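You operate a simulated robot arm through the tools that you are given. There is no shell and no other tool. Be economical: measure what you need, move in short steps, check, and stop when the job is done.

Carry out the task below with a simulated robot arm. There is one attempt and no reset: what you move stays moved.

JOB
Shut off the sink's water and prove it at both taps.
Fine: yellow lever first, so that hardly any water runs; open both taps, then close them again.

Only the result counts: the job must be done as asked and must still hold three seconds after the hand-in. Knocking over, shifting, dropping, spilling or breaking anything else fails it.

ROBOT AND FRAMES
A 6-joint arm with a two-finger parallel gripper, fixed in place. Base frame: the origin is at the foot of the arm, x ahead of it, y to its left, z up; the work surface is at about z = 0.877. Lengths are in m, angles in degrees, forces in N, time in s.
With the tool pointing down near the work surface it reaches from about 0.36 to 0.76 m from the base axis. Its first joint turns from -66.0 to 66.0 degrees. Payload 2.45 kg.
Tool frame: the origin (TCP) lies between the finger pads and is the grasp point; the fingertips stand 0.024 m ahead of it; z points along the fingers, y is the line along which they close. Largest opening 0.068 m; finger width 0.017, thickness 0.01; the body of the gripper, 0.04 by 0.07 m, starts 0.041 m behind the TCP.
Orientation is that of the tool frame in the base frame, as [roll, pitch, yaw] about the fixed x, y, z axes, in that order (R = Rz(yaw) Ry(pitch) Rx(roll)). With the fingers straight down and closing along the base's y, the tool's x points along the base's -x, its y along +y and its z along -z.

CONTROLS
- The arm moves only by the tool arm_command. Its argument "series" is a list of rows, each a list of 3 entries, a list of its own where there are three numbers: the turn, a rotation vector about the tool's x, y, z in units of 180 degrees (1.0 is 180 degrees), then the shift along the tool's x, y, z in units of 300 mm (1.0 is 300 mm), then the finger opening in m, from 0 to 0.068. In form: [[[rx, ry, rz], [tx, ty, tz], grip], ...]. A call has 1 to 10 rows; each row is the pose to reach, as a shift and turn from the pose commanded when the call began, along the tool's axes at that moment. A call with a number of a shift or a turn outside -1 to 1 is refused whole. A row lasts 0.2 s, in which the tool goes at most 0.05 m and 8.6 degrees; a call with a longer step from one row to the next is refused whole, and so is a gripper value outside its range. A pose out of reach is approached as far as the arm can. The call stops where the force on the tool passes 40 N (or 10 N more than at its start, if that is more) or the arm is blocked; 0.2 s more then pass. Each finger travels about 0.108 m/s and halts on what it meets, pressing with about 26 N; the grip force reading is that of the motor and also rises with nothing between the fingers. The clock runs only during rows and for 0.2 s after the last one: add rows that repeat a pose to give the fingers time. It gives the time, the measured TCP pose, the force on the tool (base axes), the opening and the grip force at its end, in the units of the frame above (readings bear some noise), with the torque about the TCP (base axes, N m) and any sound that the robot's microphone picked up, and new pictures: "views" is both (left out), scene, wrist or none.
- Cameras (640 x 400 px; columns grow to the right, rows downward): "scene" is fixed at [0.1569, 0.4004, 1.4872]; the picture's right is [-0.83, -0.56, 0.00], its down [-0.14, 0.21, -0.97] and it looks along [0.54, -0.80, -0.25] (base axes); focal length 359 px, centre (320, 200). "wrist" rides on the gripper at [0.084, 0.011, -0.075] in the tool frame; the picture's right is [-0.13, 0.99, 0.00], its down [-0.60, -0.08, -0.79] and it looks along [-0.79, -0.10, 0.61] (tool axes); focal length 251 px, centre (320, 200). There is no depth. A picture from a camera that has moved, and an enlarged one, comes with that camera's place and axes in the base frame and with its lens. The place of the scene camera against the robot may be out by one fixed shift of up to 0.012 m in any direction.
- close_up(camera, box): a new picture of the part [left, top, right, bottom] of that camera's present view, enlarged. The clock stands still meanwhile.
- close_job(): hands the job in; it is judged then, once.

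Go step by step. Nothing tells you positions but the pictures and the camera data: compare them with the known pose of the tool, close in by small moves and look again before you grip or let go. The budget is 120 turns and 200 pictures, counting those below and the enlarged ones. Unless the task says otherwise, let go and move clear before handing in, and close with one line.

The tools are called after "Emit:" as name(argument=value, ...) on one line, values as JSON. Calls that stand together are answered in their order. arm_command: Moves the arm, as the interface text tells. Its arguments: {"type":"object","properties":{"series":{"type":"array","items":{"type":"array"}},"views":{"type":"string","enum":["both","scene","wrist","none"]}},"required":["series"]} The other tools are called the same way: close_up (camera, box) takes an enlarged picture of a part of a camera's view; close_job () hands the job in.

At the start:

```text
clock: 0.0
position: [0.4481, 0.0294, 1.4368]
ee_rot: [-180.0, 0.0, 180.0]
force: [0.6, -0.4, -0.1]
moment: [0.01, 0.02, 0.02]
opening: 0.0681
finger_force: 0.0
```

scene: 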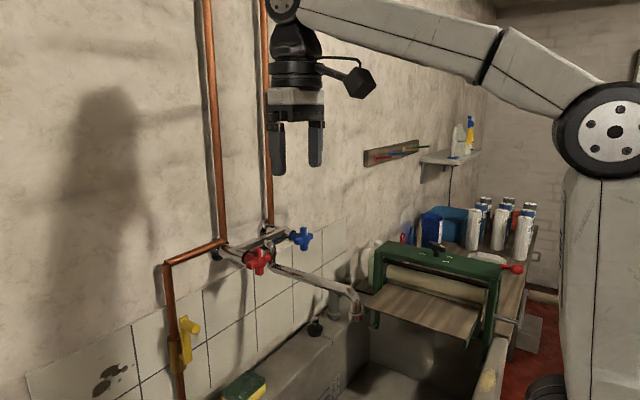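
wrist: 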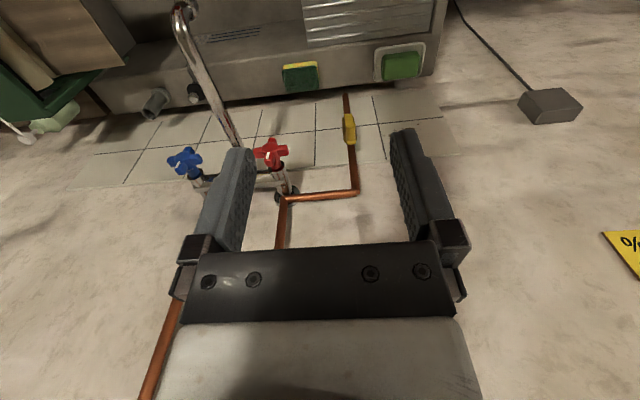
§ §
> **JOB**: Without the pictures, copy the material exactly as given. Format the lines as a JSON array of strings and drop empty lines.

> **CORRECT RESULT**:
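[
  "You operate a simulated robot arm through the tools that you are given. There is no shell and no other tool. Be economical: measure what you need, move in short steps, check, and stop when the job is done.",
  "Carry out the task below with a simulated robot arm. There is one attempt and no reset: what you move stays moved.",
  "JOB",
  "Shut off the sink's water and prove it at both taps.",
  "Fine: yellow lever first, so that hardly any water runs; open both taps, then close them again.",
  "Only the result counts: the job must be done as asked and must still hold three seconds after the hand-in. Knocking over, shifting, dropping, spilling or breaking anything else fails it.",
  "ROBOT AND FRAMES",
  "A 6-joint arm with a two-finger parallel gripper, fixed in place. Base frame: the origin is at the foot of the arm, x ahead of it, y to its left, z up; the work surface is at about z = 0.877. Lengths are in m, angles in degrees, forces in N, time in s.",
  "With the tool pointing down near the work surface it reaches from about 0.36 to 0.76 m from the base axis. Its first joint turns from -66.0 to 66.0 degrees. Payload 2.45 kg.",
  "Tool frame: the origin (TCP) lies between the finger pads and is the grasp point; the fingertips stand 0.024 m ahead of it; z points along the fingers, y is the line along which they close. Largest opening 0.068 m; finger width 0.017, thickness 0.01; the body of the gripper, 0.04 by 0.07 m, starts 0.041 m behind the TCP.",
  "Orientation is that of the tool frame in the base frame, as [roll, pitch, yaw] about the fixed x, y, z axes, in that order (R = Rz(yaw) Ry(pitch) Rx(roll)). With the fingers straight down and closing along the base's y, the tool's x points along the base's -x, its y along +y and its z along -z.",
  "CONTROLS",
  "- The arm moves only by the tool arm_command. Its argument \"series\" is a list of rows, each a list of 3 entries, a list of its own where there are three numbers: the turn, a rotation vector about the tool's x, y, z in units of 180 degrees (1.0 is 180 degrees), then the shift along the tool's x, y, z in units of 300 mm (1.0 is 300 mm), then the finger opening in m, from 0 to 0.068. In form: [[[rx, ry, rz], [tx, ty, tz], grip], ...]. A call has 1 to 10 rows; each row is the pose to reach, as a shift and turn from the pose commanded when the call began, along the tool's axes at that moment. A call with a number of a shift or a turn outside -1 to 1 is refused whole. A row lasts 0.2 s, in which the tool goes at most 0.05 m and 8.6 degrees; a call with a longer step from one row to the next is refused whole, and so is a gripper value outside its range. A pose out of reach is approached as far as the arm can. The call stops where the force on the tool passes 40 N (or 10 N more than at its start, if that is more) or the arm is blocked; 0.2 s more then pass. Each finger travels about 0.108 m/s and halts on what it meets, pressing with about 26 N; the grip force reading is that of the motor and also rises with nothing between the fingers. The clock runs only during rows and for 0.2 s after the last one: add rows that repeat a pose to give the fingers time. It gives the time, the measured TCP pose, the force on the tool (base axes), the opening and the grip force at its end, in the units of the frame above (readings bear some noise), with the torque about the TCP (base axes, N m) and any sound that the robot's microphone picked up, and new pictures: \"views\" is both (left out), scene, wrist or none.",
  "- Cameras (640 x 400 px; columns grow to the right, rows downward): \"scene\" is fixed at [0.1569, 0.4004, 1.4872]; the picture's right is [-0.83, -0.56, 0.00], its down [-0.14, 0.21, -0.97] and it looks along [0.54, -0.80, -0.25] (base axes); focal length 359 px, centre (320, 200). \"wrist\" rides on the gripper at [0.084, 0.011, -0.075] in the tool frame; the picture's right is [-0.13, 0.99, 0.00], its down [-0.60, -0.08, -0.79] and it looks along [-0.79, -0.10, 0.61] (tool axes); focal length 251 px, centre (320, 200). There is no depth. A picture from a camera that has moved, and an enlarged one, comes with that camera's place and axes in the base frame and with its lens. The place of the scene camera against the robot may be out by one fixed shift of up to 0.012 m in any direction.",
  "- close_up(camera, box): a new picture of the part [left, top, right, bottom] of that camera's present view, enlarged. The clock stands still meanwhile.",
  "- close_job(): hands the job in; it is judged then, once.",
  "Go step by step. Nothing tells you positions but the pictures and the camera data: compare them with the known pose of the tool, close in by small moves and look again before you grip or let go. The budget is 120 turns and 200 pictures, counting those below and the enlarged ones. Unless the task says otherwise, let go and move clear before handing in, and close with one line.",
  "The tools are called after \"Emit:\" as name(argument=value, ...) on one line, values as JSON. Calls that stand together are answered in their order. arm_command: Moves the arm, as the interface text tells. Its arguments: {\"type\":\"object\",\"properties\":{\"series\":{\"type\":\"array\",\"items\":{\"type\":\"array\"}},\"views\":{\"type\":\"string\",\"enum\":[\"both\",\"scene\",\"wrist\",\"none\"]}},\"required\":[\"series\"]} The other tools are called the same way: close_up (camera, box) takes an enlarged picture of a part of a camera's view; close_job () hands the job in.",
  "At the start:",
  "```text",
  "clock: 0.0",
  "position: [0.4481, 0.0294, 1.4368]",
  "ee_rot: [-180.0, 0.0, 180.0]",
  "force: [0.6, -0.4, -0.1]",
  "moment: [0.01, 0.02, 0.02]",
  "opening: 0.0681",
  "finger_force: 0.0",
  "```",
  "scene: ",
  "wrist: "
]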